**Problem to work on**
Repeat exactly the lines from the start through the line with "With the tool", both ends included.

**Data provided**
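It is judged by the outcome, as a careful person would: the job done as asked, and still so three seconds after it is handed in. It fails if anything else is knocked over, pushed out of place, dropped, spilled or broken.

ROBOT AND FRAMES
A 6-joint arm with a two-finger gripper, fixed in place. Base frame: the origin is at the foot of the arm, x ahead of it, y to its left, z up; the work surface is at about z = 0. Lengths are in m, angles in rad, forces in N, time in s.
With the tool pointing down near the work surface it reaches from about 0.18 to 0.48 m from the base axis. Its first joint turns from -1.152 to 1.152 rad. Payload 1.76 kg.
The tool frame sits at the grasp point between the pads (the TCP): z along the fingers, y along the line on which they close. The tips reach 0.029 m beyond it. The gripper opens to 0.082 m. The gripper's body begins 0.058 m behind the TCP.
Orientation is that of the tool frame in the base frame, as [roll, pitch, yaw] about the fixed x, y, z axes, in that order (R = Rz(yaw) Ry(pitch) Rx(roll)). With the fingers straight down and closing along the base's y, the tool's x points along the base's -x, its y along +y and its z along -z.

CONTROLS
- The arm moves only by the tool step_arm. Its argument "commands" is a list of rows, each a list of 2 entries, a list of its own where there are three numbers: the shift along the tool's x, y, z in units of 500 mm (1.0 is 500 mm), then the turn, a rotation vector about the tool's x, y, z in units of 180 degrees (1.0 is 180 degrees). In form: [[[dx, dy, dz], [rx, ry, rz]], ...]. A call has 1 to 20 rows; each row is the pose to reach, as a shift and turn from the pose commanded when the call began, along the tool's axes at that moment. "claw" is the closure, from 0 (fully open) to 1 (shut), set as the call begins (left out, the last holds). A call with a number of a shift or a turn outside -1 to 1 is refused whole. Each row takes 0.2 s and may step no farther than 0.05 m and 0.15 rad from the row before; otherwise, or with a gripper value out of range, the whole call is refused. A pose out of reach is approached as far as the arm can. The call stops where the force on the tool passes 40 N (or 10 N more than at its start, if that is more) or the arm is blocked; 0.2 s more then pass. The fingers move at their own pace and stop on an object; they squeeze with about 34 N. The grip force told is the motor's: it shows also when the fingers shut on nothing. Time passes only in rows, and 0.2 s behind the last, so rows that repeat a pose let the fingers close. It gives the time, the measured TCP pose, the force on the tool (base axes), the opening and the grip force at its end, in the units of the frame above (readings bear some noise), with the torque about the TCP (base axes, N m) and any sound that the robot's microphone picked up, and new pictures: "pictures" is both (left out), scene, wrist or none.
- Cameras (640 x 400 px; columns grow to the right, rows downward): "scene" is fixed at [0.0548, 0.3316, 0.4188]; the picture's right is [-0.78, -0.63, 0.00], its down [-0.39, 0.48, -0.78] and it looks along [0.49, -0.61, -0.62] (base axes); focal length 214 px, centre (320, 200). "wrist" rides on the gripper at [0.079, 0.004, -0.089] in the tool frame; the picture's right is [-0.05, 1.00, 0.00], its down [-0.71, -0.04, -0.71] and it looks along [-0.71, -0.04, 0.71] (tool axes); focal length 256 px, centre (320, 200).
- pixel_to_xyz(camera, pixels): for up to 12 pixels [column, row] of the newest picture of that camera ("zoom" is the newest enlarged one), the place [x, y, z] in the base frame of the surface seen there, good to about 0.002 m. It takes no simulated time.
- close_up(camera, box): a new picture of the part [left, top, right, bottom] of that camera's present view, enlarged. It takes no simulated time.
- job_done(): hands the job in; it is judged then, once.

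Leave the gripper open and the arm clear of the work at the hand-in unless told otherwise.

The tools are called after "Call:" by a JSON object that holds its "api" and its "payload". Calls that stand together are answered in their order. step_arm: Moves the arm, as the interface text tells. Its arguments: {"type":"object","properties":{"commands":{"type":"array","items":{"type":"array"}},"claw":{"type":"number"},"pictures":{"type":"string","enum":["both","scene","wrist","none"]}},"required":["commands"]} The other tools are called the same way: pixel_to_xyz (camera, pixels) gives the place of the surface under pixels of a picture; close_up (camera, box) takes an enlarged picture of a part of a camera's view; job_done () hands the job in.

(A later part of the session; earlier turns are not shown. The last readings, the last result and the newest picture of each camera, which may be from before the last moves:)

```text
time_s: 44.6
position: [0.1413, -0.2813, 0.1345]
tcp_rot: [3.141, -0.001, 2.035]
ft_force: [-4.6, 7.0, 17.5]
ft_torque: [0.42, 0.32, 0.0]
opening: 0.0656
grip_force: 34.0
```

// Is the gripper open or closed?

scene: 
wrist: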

**Exercise solution**
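It is judged by the outcome, as a careful person would: the job done as asked, and still so three seconds after it is handed in. It fails if anything else is knocked over, pushed out of place, dropped, spilled or broken.

ROBOT AND FRAMES
A 6-joint arm with a two-finger gripper, fixed in place. Base frame: the origin is at the foot of the arm, x ahead of it, y to its left, z up; the work surface is at about z = 0. Lengths are in m, angles in rad, forces in N, time in s.
With the tool pointing down near the work surface it reaches from about 0.18 to 0.48 m from the base axis. Its first joint turns from -1.152 to 1.152 rad. Payload 1.76 kg.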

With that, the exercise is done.